Kneeling, my Soldier unlaced and took off the shoes, rubbed the little feet, tied the shoes together, handed them to the boy, and with his own clean handkerchief wiped away the tears. Lifting the child in his arms he carried him home, some three blocks farther on. We went our way and as I walked beside my Soldier in his gray uniform cloaked with the glory and the gloom of the world's greatest battle, I felt prouder of the simple sweet nature offering sympathy and aid to "one of the least of these" than of all the valor of the soldier on the field.
Only a few days before he had ridden from Gettysburg to Richmond, cheer after cheer following him along the way. Men, women and children were at the roadside to welcome him and hang garlands on his horse. He had been the central figure in a scene so supreme that it needed not victory to crown it with glory. Yet not the flowers of love nor the echo of the cannon's thunder, the grave duties nor the heavy sorrows that were laid upon him, could so fill his heart as to leave no room for the cry of suffering from an unknown child.

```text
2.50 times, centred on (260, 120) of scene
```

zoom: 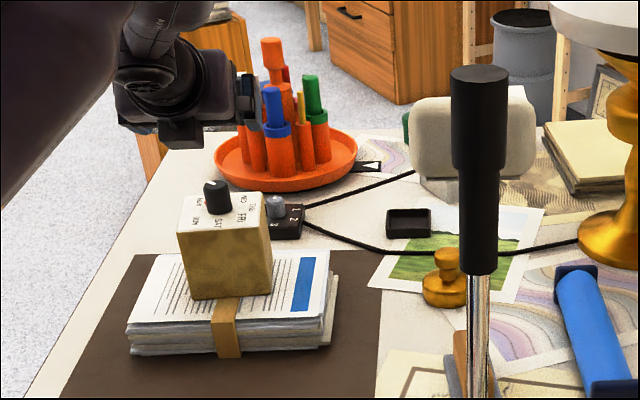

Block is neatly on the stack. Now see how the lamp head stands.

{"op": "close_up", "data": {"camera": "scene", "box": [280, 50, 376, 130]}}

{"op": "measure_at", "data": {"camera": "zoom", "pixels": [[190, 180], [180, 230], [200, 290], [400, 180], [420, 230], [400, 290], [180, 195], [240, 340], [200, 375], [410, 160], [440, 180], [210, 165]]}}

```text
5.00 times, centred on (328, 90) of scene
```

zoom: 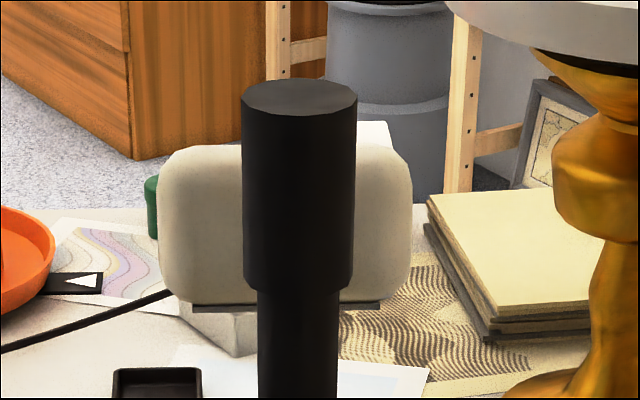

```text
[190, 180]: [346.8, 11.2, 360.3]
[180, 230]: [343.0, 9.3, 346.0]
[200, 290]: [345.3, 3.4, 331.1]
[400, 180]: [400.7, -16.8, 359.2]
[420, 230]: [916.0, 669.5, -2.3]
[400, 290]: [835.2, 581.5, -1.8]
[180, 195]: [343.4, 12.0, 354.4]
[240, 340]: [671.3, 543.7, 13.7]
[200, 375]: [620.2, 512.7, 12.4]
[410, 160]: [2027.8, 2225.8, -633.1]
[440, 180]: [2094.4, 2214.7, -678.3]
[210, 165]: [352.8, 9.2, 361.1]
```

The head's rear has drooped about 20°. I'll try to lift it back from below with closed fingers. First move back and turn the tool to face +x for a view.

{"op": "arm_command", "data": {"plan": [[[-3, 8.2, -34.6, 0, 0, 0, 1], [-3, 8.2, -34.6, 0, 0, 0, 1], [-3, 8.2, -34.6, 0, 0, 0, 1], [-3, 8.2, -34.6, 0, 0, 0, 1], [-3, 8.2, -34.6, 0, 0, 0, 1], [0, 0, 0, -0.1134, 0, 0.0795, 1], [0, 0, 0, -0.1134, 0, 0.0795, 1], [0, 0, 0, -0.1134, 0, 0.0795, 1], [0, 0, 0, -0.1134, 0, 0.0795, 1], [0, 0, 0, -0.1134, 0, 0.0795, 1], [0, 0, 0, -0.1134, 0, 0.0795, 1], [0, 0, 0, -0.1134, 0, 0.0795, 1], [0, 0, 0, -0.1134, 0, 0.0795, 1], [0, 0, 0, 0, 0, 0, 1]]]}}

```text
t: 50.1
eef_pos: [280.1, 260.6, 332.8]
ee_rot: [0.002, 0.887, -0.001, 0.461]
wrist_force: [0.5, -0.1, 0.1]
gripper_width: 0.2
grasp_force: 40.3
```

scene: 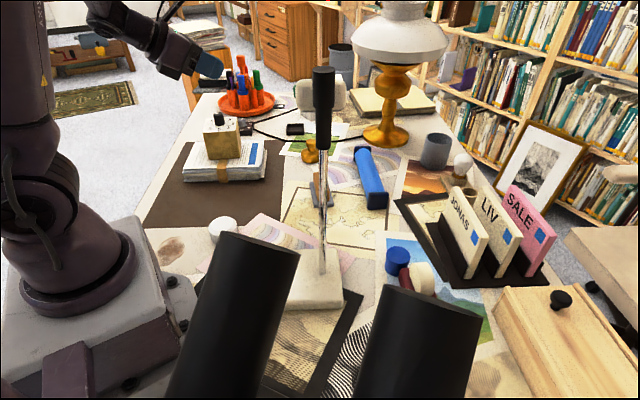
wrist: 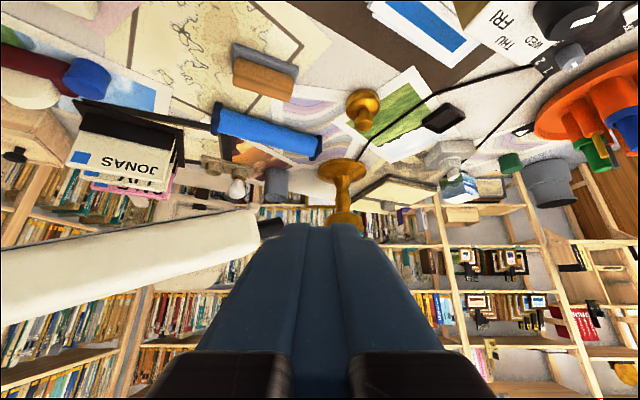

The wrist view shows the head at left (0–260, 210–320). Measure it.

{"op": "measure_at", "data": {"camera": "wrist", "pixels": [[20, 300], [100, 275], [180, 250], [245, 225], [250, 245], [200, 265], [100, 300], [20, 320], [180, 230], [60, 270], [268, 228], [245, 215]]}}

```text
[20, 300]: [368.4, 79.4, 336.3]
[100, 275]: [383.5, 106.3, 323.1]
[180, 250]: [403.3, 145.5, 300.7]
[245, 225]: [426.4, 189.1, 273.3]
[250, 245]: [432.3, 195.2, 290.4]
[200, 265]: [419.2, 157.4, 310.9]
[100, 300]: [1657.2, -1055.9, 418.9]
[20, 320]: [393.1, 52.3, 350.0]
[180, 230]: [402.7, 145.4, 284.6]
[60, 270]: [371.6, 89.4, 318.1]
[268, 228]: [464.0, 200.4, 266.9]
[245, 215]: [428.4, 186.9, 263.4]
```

In September of that year my Soldier married me. He had confided in General Longstreet and asked for a furlough. The Corps Commander replied that they were not granting furloughs. "But," he said, with that twinkle in his eye so well remembered by all who knew General Lee's "old War Horse," "I might detail you for special duty and you could stop off and be married." So my Soldier was detailed for "special duty."
Unfortunately, the Federals south of the line were at that time worshipping exclusively at the shrine of Mars. For them Cupid was absolutely dethroned. So much opposed were they to our marriage and so insistent in their efforts to induce my Soldier to pay them a prolonged visit instead of wasting his time in wedding frivolities that it became necessary for me to cross the lines. This I did with the assistance of my uncle, Doctor John T. Phillips, who took my father and me under his protection, smuggled us across, my father driving a load of fodder in which my trunks were concealed. My mother could not leave my little baby brother, now Dr. Edwin F. Corbell, an eminent and beloved physician of North Carolina, to go with me, so I was accompanied by one of her friends as chaperon. I quaked inwardly when we met some Federal cavalrymen but kept up a brave front and, recognizing Dr. Phillips, the riders allowed his permit to cover the party and we passed on our way.

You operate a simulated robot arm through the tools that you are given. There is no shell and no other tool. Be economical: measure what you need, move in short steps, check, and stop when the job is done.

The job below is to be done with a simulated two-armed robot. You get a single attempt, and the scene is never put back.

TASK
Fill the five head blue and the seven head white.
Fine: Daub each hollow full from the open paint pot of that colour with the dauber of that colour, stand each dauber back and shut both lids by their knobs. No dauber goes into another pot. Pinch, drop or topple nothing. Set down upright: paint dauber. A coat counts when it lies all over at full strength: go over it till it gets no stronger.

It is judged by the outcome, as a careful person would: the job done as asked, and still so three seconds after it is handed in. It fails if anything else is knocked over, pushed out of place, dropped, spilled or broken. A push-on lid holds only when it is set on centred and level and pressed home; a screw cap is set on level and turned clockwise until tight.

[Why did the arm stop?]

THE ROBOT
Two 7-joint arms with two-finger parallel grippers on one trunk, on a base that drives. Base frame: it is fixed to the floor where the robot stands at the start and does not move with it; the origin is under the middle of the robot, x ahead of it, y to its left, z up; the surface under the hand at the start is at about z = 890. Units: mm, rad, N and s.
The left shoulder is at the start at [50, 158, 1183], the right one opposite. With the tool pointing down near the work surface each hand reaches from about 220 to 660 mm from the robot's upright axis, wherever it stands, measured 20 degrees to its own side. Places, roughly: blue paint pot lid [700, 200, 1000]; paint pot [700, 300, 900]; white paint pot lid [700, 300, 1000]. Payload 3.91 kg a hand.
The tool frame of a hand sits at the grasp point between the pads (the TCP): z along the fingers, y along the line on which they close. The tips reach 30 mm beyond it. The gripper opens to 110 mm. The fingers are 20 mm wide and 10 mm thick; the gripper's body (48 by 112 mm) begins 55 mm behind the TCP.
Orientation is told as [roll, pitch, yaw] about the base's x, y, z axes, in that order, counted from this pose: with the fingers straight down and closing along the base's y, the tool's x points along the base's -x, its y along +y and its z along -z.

At Waverley Station we were met by my uncle, Colonel J. J. Phillips, and his wife, and by my Soldier's brother and aunt and uncle, Miss Olivia and Mr. Andrew Johnston. With them we went on to Petersburg and on September 15, 1863, in St. Paul's Church, the marriage took place. We left for Richmond amid the salute of guns, hearty cheers, the chimes of bells and the music of bands and bugles.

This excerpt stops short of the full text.